What you want to do is get a feeling for the roughly ten Functors that are in Prelude first. But don't just get a feeling for the Functor part. Make sure you understand the underlying data type and structure. For this reason, this is going to be a bit of a futile exercise unless you truly understand types, algebraic data types (both sum and product), multi-parameter types and typeclasses (not how to use or instantiate typeclasses, just what they are, and how the mechanism works).

If you want a good intuitive introducion to using the basics of these things, I'd say work through the book I helped work on to do this: http://happylearnhaskelltutorial.com)

There is a big difference between using Functor instances, and creating them. I think you'll get a much better intuition of what they mean and are if you use a bunch of them. Only then, IMHO, should you approach instantiating one yourself. At that point, also, it's a good idea to look up the laws, because they matter. This should clear up any misconceptions you have of what they are or what they could be.

To put you on the path, though, they are about applying a function within the most shallow level of some structure. That structure is the structure of the type in question. So, in a List, it'll be all the "values within the list" (for want of a better way to describe lists), because if you look at the defined type of List, you'll see that that's actually the most shallow level of a list. To understand why, though, you need to really understand the type of lists in Haskell.

So, I would check out how the following types work as Functors: Maybe, List (aka []), Either, Data.Map, (->), (,). Data.Tree (rose trees), the Identity type in Control.Monad.Identity (just about the simplest parameterized algebraic data type you can have, it wraps its value: data Identity a = Identity a). Do a search for more (there are heaps!)

I wish you a happy time!

Answer 2

I then want to have the left value be replace with the right value before the operation.

This is an illegal thing for a Functor to do: GHC is correctly telling you that the types don't work out. In particular, the left part of your MyFunctor value may have a different type than the right part, as in MyFunctor 5 "hello". And since fmap must operate on only the last type parameter of your type, it must therefore leave the first part alone. Let's look at a more specific example.

Recall that the type of fmap is

fmap :: Functor f => (a -> b) -> f a -> f b

And suppose you have an object you'd like to fmap over:

obj :: MyFunctor Int String

What, then, must be the type of f to call fmap f obj? To unify the involved types, we must have

f :: (String -> a)

and

fmap f obj :: MyFunctor Int a

So you can see that it is impossible to "replace" the first, Int, field with the previous value of the second, String field: the only thing allowed in that place is what was there before, an Int!

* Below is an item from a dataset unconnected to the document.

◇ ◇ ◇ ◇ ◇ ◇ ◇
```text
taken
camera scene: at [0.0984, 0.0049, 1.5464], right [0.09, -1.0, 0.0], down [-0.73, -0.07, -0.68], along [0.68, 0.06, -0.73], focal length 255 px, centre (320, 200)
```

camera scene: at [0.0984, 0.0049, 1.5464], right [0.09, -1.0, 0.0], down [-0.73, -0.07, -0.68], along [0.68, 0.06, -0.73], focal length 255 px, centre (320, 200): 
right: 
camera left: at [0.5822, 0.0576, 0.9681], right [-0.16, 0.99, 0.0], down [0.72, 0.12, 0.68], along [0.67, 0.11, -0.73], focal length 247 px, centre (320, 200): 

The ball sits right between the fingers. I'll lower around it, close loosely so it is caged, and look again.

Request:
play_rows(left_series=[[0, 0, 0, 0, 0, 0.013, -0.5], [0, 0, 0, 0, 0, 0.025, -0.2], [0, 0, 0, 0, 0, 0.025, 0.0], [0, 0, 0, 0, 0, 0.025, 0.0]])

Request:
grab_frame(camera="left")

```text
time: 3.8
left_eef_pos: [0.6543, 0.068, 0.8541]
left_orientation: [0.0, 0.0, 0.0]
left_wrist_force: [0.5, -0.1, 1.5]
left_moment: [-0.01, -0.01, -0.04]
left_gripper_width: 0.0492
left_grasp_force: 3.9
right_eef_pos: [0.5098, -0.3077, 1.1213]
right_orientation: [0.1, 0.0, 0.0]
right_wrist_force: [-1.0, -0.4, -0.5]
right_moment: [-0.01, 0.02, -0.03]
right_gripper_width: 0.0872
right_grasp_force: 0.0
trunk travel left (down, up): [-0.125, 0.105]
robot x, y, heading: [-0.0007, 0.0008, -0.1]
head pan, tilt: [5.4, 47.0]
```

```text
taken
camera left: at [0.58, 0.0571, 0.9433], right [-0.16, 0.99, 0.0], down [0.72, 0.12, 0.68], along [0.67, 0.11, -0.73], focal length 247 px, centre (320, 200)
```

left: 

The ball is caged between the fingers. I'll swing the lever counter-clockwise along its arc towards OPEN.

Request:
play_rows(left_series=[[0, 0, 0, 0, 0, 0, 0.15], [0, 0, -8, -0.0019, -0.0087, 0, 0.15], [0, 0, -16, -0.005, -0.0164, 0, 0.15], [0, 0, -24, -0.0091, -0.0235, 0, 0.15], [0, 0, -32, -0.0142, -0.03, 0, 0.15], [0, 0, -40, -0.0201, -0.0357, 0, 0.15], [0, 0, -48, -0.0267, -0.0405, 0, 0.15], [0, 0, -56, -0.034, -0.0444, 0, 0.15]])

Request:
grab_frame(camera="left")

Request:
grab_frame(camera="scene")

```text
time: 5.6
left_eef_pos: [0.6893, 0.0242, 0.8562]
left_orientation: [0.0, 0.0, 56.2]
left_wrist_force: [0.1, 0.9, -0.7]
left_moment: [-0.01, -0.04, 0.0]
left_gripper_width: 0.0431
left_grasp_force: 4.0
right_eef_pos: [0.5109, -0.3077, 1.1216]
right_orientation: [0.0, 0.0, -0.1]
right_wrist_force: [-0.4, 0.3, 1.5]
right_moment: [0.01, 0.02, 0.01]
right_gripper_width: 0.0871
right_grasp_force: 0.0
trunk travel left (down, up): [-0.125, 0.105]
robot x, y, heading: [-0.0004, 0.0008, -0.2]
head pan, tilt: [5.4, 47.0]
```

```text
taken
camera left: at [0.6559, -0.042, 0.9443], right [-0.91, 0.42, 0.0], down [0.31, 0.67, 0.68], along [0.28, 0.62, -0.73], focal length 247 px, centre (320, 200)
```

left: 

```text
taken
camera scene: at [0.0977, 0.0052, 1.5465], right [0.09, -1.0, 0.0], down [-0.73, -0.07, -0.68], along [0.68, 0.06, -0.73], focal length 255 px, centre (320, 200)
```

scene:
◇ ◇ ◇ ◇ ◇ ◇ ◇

Now, you might imagine that you could make the types work out if you changed your MyFunctor definition so that the two fields have the same type:

data MyFunctor a = MyFunctor a a

-- Also illegal
instance Functor MyFunctor where
  fmap f (MyFunctor a b) = MyFunctor b (f b)

But you can't do this either, because b and f b may be of different types, and the caller gets to choose what f to use, so your implementation of fmap may not assume they are the same.

In fact, for any given data type, there is at most one legal definition of Functor: if you find one which is legal, you can be certain that any other definition is illegal: either the types won't match up, or it will break one of the two Functor laws:

fmap id == id
fmap f . fmap g == fmap (f . g)

How might you break one of these laws while still having the types line up? By operating on some piece of the structure that is not part of the structure being fmaped over. For example, often someone writes a (bad!) Functor like this:

data Counter a = Counter Int a

instance Functor Counter where
  fmap f (Counter n x) = Counter (n + 1) (f x)

But this breaks both of the Functor laws, because it allows you to count how many times fmap has been called, which is supposed to be a detail which is not exposed.

fmap id (Counter 0 0) == Counter 1 0
(fmap tail . fmap tail) /= fmap (tail . tail)

Answer 3

I don't think you can swap the values around like that. You've declared MyFunctor to contain two values of the generic types a and b. These are not necessarily of the same type. You could, for example, create a value like this:

MyFunctor "foo" 42

When you declare an instance of Functor (MyFunctor a), you've basically said that for any generic type a, you can map MyFunctor a b to MyFunctor a c.

For example, if a is String, as in the above example, you can map MyFunctor String b to MyFunctor String c if you have a function b -> c.

You can't swap the arguments, because the first value must retain its type.

It can't do that in the above example if c is any other type than String.

Answer 4

The error message is quite verbose, and tells the whole story.

First, it tells us that the type of fmap, in that instance should be

fmap :: forall a1 b. (a1 -> b) -> MyFunctor a a1 -> MyFunctor a b

Hence, if f is any function a1 -> b, we must make fmap f to have type MyFunctor a a1 -> MyFunctor a b.

Note how the return type is MyFunctor a b. Indeed, that's what GHC expected:

Expected type: MyFunctor a b

But instead it found something else:

Actual type: MyFunctor a1 b

How could that be? Well, fmap returns MyFunctor b (g b) and g b has type b (correct, as expected), but b (the value) has type a1, instead of the expected a.

More practically, fmap can only alter the b component in MyFunctor a b, it can not affect the a component. This can be seen from the type signature of fmap.